Given text:
Monday, January 7, 2019

Of Frankenstein and Baking ...



As I declared not that long ago here, I have started to work on the third (and concluding) volume of my YA trilogy--The Papers of Victoria Frankenstein. (The first two volumes I published via Kindle Direct--and they're available on Amazon.)

It's taken a bit to get back into it. It's been nearly five years since I published the second volume, so I had to re-read both volumes to get the details of the story back into my head. Right now--I've written, oh, ten or fifteen pages, and I've been plotting out the story on a calendar from 1996-97 (when the story happens) and working on a map of the small town where Vickie and her father move after the sad event that happened at Niagara Falls at the end of vol. 2. As soon as I have a solid enough start (and am a little more sure where I'm going with it all!), I'll start serializing here, several days a week--a technique I employed with the first two volumes. Nothing like serializing to keep you working!

But yesterday--talking with Joyce--I got another idea: a mini-memoir about my years of baking--maybe 50-100 pp. I thought I'd call it Baked--but probably won't (although it would no doubt attract some purchases from druggies?!!?).

Here are some ideas I thought of yesterday while the notion began swimming through the ever-thickening lake of my brain and memory.

  • I would talk about the baking I grew up with--which wasn't a lot. Neither my maternal grandmother (near whom we lived most of my first twelve years) nor my mom did much baking. Pies now and then (Dad was a pie-a-holic of the first order). Cakes (mostly) from package mixes. But I don't recall that either of them ever baked loaves of bread. Sliced sandwich bread (via Wonder Bread and Bond Bread [in Enid, Okla.]) was readily (breadily?) available, so why bake? Grandma--and, later, my mom--baked holiday fruitcakes, a tradition I have continued (using Grandma's recipe, though she'd probably gotten it from a magazine--I just don't know). Mom also bought those cinnamon rolls and biscuits that came in a little pop-open container, ready to bake. She would also use Bisquick for biscuits and shortcake and other goodies.
  • I began bread-baking not long after we got married in 1969. The principal reason? $$$ We were living close to the edge--a teacher's salary (I was making about $6K the year I got married) and her small stipend as a teaching assistant at Kent State as she began her Ph.D. program. For several years--maybe more than several--we saved not a single dime. A paycheck-to-paycheck life. If I hadn't been so deliriously happy (with her, with my job), I might have despaired.

Supplied material:
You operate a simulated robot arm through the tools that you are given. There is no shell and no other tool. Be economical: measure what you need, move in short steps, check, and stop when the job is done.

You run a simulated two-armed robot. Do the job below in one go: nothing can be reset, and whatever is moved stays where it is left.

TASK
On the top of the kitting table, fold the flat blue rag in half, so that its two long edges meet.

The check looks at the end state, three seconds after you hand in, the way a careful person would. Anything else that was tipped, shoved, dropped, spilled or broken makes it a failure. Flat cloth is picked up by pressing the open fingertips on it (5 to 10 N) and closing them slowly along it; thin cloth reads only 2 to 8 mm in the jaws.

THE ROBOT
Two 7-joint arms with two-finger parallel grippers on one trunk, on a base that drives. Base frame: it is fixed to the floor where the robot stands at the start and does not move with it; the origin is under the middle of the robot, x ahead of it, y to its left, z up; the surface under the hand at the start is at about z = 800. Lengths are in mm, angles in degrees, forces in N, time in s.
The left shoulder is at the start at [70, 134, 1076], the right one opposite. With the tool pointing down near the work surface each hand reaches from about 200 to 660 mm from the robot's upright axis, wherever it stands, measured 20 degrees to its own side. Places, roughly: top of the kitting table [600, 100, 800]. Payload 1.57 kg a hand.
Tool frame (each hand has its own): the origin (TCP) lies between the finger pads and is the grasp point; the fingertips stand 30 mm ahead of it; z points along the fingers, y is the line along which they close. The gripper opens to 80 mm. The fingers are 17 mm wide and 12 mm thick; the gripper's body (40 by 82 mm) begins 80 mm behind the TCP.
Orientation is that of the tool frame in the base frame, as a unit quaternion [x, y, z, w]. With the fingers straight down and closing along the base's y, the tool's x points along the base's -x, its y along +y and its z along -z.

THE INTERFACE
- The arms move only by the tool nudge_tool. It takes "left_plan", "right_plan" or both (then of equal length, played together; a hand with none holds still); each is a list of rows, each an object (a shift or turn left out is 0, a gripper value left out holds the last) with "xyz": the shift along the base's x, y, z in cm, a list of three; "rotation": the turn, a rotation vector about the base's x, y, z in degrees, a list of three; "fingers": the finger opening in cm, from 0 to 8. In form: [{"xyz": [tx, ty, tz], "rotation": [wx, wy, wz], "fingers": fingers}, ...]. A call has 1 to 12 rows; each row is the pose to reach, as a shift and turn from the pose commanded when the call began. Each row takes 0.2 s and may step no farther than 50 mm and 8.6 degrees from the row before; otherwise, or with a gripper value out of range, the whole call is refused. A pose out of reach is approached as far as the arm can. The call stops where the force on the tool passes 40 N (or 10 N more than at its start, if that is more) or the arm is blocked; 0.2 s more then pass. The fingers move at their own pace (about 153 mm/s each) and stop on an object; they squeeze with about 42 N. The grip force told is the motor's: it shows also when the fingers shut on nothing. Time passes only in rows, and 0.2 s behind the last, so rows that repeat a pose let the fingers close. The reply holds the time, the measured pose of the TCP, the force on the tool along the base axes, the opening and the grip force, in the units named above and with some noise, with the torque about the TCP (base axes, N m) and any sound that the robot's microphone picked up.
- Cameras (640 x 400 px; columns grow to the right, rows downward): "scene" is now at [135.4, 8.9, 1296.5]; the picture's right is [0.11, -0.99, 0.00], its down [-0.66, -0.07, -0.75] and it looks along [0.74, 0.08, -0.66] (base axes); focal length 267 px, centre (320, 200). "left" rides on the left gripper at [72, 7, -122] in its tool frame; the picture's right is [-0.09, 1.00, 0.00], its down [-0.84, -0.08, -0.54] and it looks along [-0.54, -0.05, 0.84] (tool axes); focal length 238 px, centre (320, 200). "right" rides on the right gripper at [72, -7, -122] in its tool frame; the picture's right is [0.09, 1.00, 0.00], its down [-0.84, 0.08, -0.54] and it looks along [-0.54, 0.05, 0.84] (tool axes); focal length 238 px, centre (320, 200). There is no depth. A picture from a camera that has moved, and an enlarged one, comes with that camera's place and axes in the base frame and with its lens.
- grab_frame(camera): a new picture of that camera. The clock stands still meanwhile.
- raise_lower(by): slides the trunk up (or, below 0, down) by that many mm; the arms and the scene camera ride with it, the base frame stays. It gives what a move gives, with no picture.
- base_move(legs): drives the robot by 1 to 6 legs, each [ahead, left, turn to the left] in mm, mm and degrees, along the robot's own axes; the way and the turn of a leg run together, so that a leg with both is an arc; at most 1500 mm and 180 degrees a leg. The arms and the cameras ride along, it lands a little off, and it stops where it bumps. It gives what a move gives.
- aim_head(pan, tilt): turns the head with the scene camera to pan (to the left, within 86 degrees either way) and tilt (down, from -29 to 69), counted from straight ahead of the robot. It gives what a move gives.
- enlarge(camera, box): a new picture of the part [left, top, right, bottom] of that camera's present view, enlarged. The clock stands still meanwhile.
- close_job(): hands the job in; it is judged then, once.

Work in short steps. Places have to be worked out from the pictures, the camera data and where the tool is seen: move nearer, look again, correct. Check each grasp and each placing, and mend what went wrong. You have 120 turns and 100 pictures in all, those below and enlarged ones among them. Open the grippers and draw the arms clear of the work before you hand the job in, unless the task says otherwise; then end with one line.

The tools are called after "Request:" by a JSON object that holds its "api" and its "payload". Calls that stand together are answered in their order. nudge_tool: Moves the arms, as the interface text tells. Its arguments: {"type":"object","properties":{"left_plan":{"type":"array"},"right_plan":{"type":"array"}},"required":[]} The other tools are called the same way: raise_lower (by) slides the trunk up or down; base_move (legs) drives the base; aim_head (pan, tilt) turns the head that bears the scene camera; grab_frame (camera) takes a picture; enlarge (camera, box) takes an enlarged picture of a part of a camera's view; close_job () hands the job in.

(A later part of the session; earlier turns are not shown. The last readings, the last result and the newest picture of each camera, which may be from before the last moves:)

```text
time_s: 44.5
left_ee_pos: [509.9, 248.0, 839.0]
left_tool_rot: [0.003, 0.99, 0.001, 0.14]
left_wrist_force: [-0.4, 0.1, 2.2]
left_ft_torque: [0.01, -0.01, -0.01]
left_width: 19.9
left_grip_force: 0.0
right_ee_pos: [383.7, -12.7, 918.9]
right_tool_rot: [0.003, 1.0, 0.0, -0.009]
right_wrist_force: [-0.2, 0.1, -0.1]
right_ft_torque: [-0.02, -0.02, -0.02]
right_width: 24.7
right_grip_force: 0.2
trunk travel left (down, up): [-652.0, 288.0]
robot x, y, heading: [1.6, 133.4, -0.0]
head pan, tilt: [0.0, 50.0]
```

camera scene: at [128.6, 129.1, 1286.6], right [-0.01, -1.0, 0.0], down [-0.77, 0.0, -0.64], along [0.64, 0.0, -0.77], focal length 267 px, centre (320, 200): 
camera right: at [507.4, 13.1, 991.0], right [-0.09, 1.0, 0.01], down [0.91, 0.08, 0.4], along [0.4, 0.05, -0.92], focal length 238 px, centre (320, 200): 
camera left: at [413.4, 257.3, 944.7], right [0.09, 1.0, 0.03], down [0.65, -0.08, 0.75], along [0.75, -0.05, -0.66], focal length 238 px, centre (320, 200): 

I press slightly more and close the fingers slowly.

Things to do:
**1)** Please copy out the portion of the given text from "But yesterday--talking with" to "brain and memory." without changes.
**2)** Resume the given text where it left off.

Responses:
**1)**
But yesterday--talking with Joyce--I got another idea: a mini-memoir about my years of baking--maybe 50-100 pp. I thought I'd call it Baked--but probably won't (although it would no doubt attract some purchases from druggies?!!?).

Here are some ideas I thought of yesterday while the notion began swimming through the ever-thickening lake of my brain and memory.

**2)**
  • My mom had given us some old cookbooks when we married, and it was from them (Better Homes and Gardens and The Joy of Cooking) that I found the recipes I employed for quite a while. I used active dry powdered yeast--but soon switched to Red Star Fresh Yeast: I had better luck with it.
  • My yeast-baking went on for quite a while--decades. I had some success, some failure, some joy, some anger. But I never quit. It just tasted so much better than Wonder Bread, you know?
  • The big change came in the summer of 1986 when my son, 14 at the time, and I flew to Skagway, Alaska, to do a bit of research on The Call of the Wild (my new literary obsession) and on the Klondike Gold Rush, an event that had involved my great-grandfather, Addison Clark Dyer, who had headed into the North with tens of thousands of others in 1897. (We have his diary, and Steve and I found places where he had been--including his original claim near Dawson City, Yukon.)
    • While we were in Skagway, I bought some dry sourdough starter (and a little recipe book), and that, my friends, changed my life. I've kept it alive since then, so this coming summer it will turn 33 years of age.
    • I've been a sourdough baker ever since--as my Facebook friends know all too well.
    • With that starter I bake bread, waffles, muffins, pancakes, biscuits, etc. And a holiday favorite for me: a Christmas tree-bread. (My mother used to bake one; mine is mostly different from hers, though.)
  • I also do other kinds of baking (non-sourdough): scones (various flavors), baguettes, corn bread, Grandma's fruitcake, etc.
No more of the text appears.